Thursday, March 20, 2008

The Unloved 'E'

In 1969 French author Georges Perec wrote a novel without the letter ‘e’. When I found out that another author, Gilbert Adair, translated it into English, also without the fifth letter – that interested me. So I gave it a shot. Here’s my admittedly melodramatic first attempt. (By the way, it’s really weird how you get into a certain rhythm writing without ‘e’, then you pop a clutch and have to re-start again in first gear, only to sputter out again.) It’s only 370 words, but to write a whole novel that way … now that’s discipline. Or masochism.



Alan asks, again, “Did you do it?”

“Do what?” Irritating, that guy is. Such a moron.

“You know …” implying an additional fact or two that could stop a truck.

I put down my cigar, stamp it out roughly. Junior should almost show up by now. Sand through an hourglass. My wristwatch ticks and ticks.

Alan grins: giant gums. I must punch that ugly mug of his. I so want to do that. But no, moron’s got cash, so I play ball. “J.R. will show. Trust us.”

Laughing, Alan says, “You know I do. But I just had to know …”

“If I did it? Or J.R?”

Moron shrugs.

I pick at a tooth, back by my molars. Ugh, blood. Sighing, I stand up, back cracking as I slink to a window. “Gustavo Schink.”

“Who?” Alan now sits, squirming as if a bad rash was all up his back. “Is that who did it?”

“I paid him to. Just as you want.”

“I think I know that bastard.”

Sunlight spills in through a big crack in a blind. “If you watch TV, you do.”

“Ohhhhh.” Now, my buddy is finding out I play hard ball. “You know,” Alan says, slowly, “I think you did a bad, bad thing – ”

“A bad thing bringing in Schink?”

“Um, okay, okay.” Alan panics. “What do you think I want? You know what I want!”

It’s my turn to grin. “Calm down, Al. And I did it for you. Now, it’s your cash – ”

“I got it!” Alan, that moron, is shaking, bad. High-pitch sounds spill out of his mouth. I try to nod, oozing sympathy, but it’s not my priority right now. Alan did a bad, bad thing.

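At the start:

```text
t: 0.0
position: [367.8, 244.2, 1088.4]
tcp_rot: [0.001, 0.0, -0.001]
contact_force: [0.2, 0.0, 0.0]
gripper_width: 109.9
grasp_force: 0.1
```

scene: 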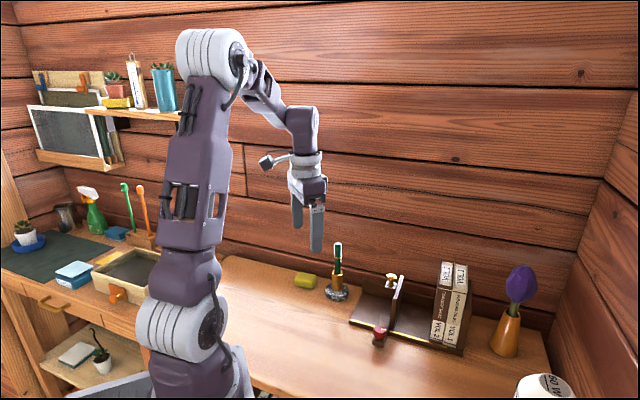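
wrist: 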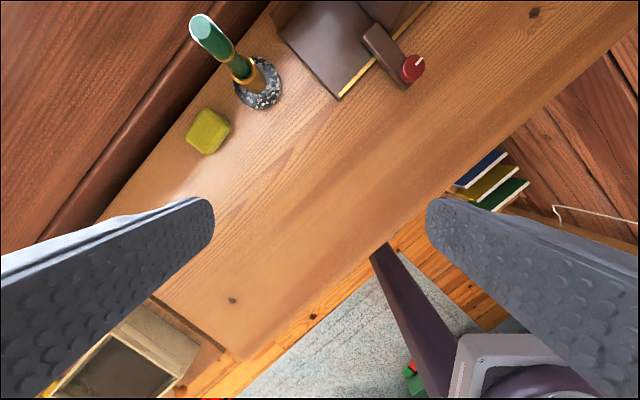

A knocking at our door. It’s JR, I know. I put my gun away, but it’s still handy …

“Pay up,” I say softly. Junior walks in.

Alan sighs, back in control. Coughs. His black bag holds forty thousand dollars. And now, it’s all ours.

A round of hand-shaking, and Alan’s a born-again man. Moron splits.

Junior’s happy. So am I. In my car, us two guys, pull out onto Flat Road. Pick up Schink.

I put in a call to our local PD, knowing that Alan is toast.

Sayonara amigo!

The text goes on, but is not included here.